--- Problem requirements ---
Collect all lines below with the string "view".

--- Material ---
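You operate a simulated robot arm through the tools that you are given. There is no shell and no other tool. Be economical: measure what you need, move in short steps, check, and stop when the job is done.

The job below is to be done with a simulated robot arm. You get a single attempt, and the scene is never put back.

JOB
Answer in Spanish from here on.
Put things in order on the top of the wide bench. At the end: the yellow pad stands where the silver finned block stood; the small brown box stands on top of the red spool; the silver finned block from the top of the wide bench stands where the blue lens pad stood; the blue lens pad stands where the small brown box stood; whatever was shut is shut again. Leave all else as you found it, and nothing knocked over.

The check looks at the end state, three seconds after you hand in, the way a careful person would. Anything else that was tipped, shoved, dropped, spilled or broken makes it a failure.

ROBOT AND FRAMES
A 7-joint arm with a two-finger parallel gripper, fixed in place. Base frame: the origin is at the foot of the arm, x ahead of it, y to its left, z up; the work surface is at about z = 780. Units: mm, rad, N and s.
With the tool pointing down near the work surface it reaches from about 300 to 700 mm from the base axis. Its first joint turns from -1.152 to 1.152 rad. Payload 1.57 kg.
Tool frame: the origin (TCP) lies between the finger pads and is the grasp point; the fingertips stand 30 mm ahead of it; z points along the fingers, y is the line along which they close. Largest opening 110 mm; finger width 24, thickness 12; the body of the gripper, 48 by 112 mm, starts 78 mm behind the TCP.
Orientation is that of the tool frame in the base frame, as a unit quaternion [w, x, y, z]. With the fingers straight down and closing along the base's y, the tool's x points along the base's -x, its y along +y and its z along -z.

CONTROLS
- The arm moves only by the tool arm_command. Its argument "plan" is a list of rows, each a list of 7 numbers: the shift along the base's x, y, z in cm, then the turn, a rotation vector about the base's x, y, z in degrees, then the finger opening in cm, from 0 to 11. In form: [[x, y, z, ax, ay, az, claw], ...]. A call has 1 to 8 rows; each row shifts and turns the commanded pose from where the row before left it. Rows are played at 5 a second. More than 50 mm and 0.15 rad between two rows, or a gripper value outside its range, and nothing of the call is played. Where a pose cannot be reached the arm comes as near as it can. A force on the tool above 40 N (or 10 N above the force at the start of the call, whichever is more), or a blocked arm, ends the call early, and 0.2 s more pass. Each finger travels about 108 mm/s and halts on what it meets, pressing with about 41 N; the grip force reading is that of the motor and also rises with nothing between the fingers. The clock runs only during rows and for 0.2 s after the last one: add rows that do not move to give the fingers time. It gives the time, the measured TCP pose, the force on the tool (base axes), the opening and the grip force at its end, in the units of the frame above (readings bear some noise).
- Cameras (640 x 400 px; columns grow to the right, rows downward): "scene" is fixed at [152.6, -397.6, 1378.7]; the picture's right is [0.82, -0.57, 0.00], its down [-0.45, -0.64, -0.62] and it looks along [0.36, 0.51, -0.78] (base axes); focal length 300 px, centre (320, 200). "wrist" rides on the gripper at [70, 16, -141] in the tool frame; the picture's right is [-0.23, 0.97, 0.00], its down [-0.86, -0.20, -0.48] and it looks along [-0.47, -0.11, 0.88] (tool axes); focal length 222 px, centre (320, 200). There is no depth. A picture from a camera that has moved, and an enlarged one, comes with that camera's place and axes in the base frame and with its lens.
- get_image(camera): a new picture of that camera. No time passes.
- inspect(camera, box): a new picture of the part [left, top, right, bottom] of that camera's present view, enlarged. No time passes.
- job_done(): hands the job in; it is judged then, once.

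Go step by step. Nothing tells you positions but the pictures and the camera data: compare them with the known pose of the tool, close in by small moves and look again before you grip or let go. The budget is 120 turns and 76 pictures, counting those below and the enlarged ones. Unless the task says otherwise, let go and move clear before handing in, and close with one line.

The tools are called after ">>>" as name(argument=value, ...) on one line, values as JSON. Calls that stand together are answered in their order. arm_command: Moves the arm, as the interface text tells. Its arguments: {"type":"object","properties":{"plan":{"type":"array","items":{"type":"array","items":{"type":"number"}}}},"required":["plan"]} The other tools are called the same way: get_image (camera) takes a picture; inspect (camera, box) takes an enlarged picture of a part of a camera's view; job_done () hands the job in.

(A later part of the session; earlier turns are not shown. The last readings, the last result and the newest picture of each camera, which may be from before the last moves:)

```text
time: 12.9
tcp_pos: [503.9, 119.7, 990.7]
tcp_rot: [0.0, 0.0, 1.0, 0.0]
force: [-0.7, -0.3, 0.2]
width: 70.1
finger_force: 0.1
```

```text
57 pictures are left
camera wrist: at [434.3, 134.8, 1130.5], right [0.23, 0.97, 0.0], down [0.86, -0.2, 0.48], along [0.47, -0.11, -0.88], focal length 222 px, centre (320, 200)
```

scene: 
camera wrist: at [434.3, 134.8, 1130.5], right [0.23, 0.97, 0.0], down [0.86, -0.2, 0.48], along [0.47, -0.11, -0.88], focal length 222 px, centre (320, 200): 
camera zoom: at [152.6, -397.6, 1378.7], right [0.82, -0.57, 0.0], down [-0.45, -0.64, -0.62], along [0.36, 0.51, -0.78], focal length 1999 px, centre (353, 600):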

--- Task output ---
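- inspect(camera, box): a new picture of the part [left, top, right, bottom] of that camera's present view, enlarged. No time passes.
The tools are called after ">>>" as name(argument=value, ...) on one line, values as JSON. Calls that stand together are answered in their order. arm_command: Moves the arm, as the interface text tells. Its arguments: {"type":"object","properties":{"plan":{"type":"array","items":{"type":"array","items":{"type":"number"}}}},"required":["plan"]} The other tools are called the same way: get_image (camera) takes a picture; inspect (camera, box) takes an enlarged picture of a part of a camera's view; job_done () hands the job in.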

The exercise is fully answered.